With that in mind, Samsung had sought to resolve the patent dispute with Apple – which Apple first brought up shortly after Samsung launched its first Galaxy model in 2010 – through negotiation rather than in the courtroom.
“We initially proposed to negotiate with Apple instead of going to court, as they had been one of our most important customers,” Samsung said in an internal memo sent to employees and released to the media on Monday. “However, Apple pressed on with a lawsuit, and we have had little choice but to counter sue.”
While Samsung has been found to have copied innovative features of the iPhone and iPad, the Korean group’s lawyers have emphasized that its own innovative components and wireless technology patents, which the U.S. jury ruled that Apple did not violate, made Apple’s products a reality.
“Apple isn’t that stupid (to risk its Samsung parts deal). Apple’s agreements with Samsung will ensure that Samsung has no choice but to comply and supply,” Florian Mueller, an intellectual property consultant, posted on his blog.
“Also, Samsung’s other customers would lose faith if it turned out unreliable. And since Apple threatened Samsung with litigation two years ago, it’s had plenty of time to identify alternatives.”
Samsung itself shrugged off market concerns that its component contracts were at risk due to the litigation. Samsung shares tumbled more than 7 percent on Monday, wiping $12 billion off its market value.
“(The) supply contract remains a separate issue from the litigation and there’ll be no change to it going forward,” said an executive who took part in Sunday’s meeting, which was not attended Jay Y. Lee, chief operating offer and heir apparent to Samsung Chairman Lee Kun-hee, according to the executive.
Kwon was promoted to CEO in June, with JK Shin and BK Yoon leading the telecommunications and consumer electronics divisions respectively so as to avoid potential conflicts of interest, as Samsung supplies parts to its main rivals such as Apple, Nokia, HTC Corp and Sony Corp.
As demand for mobile gadgets has soared, Samsung announced just last week a $4 billion investment to boost output at its U.S. chip plant, where it makes chips for the iPhone and iPad. That comes on top of $2 billion of spending Samsung unveiled two months ago to build a new chip plant and the conversion of existing chip lines to make logic chips to power mobile gadgets.
Apple has been looking to spread its supply chain to reduce its reliance on Samsung. The U.S. firm frequently faces a supply crunch when a new product is launched, triggering a consumer stampede that drives demand far in excess of supply and production capability.
Earlier this year, a source told Reuters that Japan’s Elpida Memory Inc was selling more than half of its mobile DRAM chips to Apple.
Samsung mainly competes with Toshiba Corp and Korean rival SK Hynix in supplying memory chips for Apple, and LG Display in flat-screen panels.

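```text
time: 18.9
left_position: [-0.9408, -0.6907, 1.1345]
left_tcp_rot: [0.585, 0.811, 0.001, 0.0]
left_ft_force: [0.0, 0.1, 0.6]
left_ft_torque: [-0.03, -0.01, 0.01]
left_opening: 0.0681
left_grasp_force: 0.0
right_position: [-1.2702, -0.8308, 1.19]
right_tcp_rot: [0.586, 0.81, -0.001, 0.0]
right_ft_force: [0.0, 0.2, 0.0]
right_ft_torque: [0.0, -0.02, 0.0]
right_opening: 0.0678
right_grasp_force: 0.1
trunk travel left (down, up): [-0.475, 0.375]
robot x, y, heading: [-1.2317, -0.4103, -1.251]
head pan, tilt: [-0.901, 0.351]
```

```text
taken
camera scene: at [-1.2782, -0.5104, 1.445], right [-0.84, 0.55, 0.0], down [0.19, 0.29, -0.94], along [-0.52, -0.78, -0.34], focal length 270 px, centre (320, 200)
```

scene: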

Samsung has around 70 percent global market share in mobile DRAMs, but Apple sources only 40 percent of its mobile DRAM chip requirement from Samsung, a boon to the likes of Elpida and SK Hynix, analysts say.
Shares in LG Display, which is widely speculated to supply a new and thinner panel for the next iPhone, jumped more than 4 percent on Monday. SK Hynix slipped 0.5 percent in a flat market.
“For its part, Samsung is also diversifying its customer base to reduce its reliance to Apple – adding new ones like Qualcomm, and that’ll prove to be a good strategy longer term as Apple component margins are generally low due to its huge bargaining power,” said Daewoo’s Song.
“Other suppliers may benefit from a worsening Apple/Samsung relationship in the short term, but in terms of margins, I’m doubtful they can make good money from any Apple cookie crumbs that Samsung throws away.”